Opinion
Canada : le flop de Pegida au Québec
Ahmed Bensaada
Djemila
Benhabib et son brulôt:
« Les soldats d'Allah à l'assaut
de l'Occident »
Mardi 31 mars 2015
Samedi 28 mars, vers 16h, je me retrouve
coin Jean-Talon et Pie-IX, en cette
belle mais froide journée de ce
printemps montréalais qui n’en finit
plus de se laisser désirer. C’était
l’endroit et l’heure que les
manifestants du groupe Pégida – Québec
(une « franchise » du mouvement
islamophobe allemand de même nom)
avaient choisis pour leur première
sortie publique, à quelques encablures
du quartier « Le Petit Maghreb »,
histoire de pousser la provocation à son
paroxysme.
« Depuis quand existe-t-il un
quartier maghrébin à Montréal?
Avons-nous déjà des quartiers islamisés
au Québec?» se demandaient sur
Facebook les militants de ce groupe.
« Le Petit Maghreb » est un de ces
quartiers à dénomination « ethnique » de
Montréal qui en compte d’autres comme
« Le Quartier Chinois » ou « La Petite
Italie ».
Immigration récente oblige, il est un
des derniers, mais non des moindres. Sa
création avait été fortement appuyée par
les élus municipaux de l’époque et,
naguère, sa fête annuelle drainait une
foule dense et bigarrée ainsi que le
gratin de la vie politique locale et de
la diplomatie maghrébine.
Mais où étaient les militants de Pégida ?

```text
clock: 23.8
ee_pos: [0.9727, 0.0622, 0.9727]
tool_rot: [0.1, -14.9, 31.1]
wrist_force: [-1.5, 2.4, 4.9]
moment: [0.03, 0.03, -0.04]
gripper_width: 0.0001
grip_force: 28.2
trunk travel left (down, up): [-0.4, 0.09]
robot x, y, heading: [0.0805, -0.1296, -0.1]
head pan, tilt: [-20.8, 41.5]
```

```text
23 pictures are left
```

Un attroupement était bien visible à
quelques dizaines de mètres de
l’intersection et des drapeaux rouges
s’agitaient allègrement dans un ciel
fallacieusement bleu. Mais à mesure que
l’on s’en approchait, des sonorités
familières se faisaient entendre. En
tendant bien l’oreille, on en percevait
quelques notes.
« Ya rayeh, win msafer, trouh taaya
outwalli… »
(Toi le partant, vers où voyages-tu ? Tu
pars mais, fatigué, tu reviendras…)
Quoi ? Une chanson arabe dans une
manifestation antimusulmane ? Et
laquelle ! Celle de l’immigré qui devra
un jour ou l’autre rentrer au bled !
Pegida – Québec aurait-il décidé de se
mettre à la propagande musicale ou
a-t-il simplement compris que le quart
de ton ne participait pas à
l’islamisation du Québec ?
Dans une page Facebook truffée de fautes
de français, ce mouvement arborant la
fleur de lysée se définit comme le
« Regroupement des Québécois(es) contre
l'islamisation de l'Occident et des
Amériques ».
« Les musulmans doivent soit changer,
soit quitter le Québec » a déclaré
Jean-François Asgard, le leader proclamé
de Pegida – Québec.
Âgé de 33 ans, cet islamophobe-en-chef
suit de très près l’actualité française
et se dit « proche des idées du Front
National ». De mère québécoise et de
père serbe, il se dit aussi très
sensible à la cause… des Serbes du
Kosovo.
Pegida, Kosovo, FN ? Quel rapport avec
« Le Petit Maghreb » et la réalité
québécoise ?
Aucune autre information n’a filtré au
sujet du parcours du Serbo-Québécois
qui, apparemment, évite de trop
s’exposer. Aurait-il quelque chose à se
reprocher comme son mentor, le fondateur
de Pegida – Allemagne, Lutz Bachmann ?
En effet, ce dernier n’est qu’un
vulgaire repris de justice récidiviste,
condamné pour divers vols et trafic
de drogue.
Sur les médias sociaux, Pegida – Québec
s’en prend aussi au gouvernement du
Québec.
« Ils ne s’occupent pas de nous et
nous trahissent en acceptant
l’immigration massive qui contribue à
former des soldats d’Allah déjà
infiltrés sur le sol québécois afin
d’imposer une seule religion et une
seule loi LA CHARIA ».
Les « soldats d’Allah » ? N’aurais-je
pas déjà entendu cette expression ? Mais
bien sûr ! « Les soldats d'Allah à
l'assaut de l'Occident », le livre de
Djemila Benhabib, le « brûlot
catastrophiste sur l'Islam », « un bazar
de sophisme » selon le journaliste
québécois Marc Cassivi. Écoutons Patrick
Lagacé, un autre journaliste
montréalais, au sujet de ce « livre » :
« Les soldats d'Allah à l'assaut de
l'Occident se lit comme l'œuvre d'un
hystérique du péril rouge des années 50
recyclé, au XXIe siècle, dans le péril
barbu... »
Pegida – Québec aurait-il comme leader
un Serbo-Québécois et comme égérie une
Algéro-Chypriote ? Alors, vive le
multiculturalisme à la québécoise !
Mais au fait, on n’a pas entendu Djemila
Benhabib se prononcer au sujet de Pegida.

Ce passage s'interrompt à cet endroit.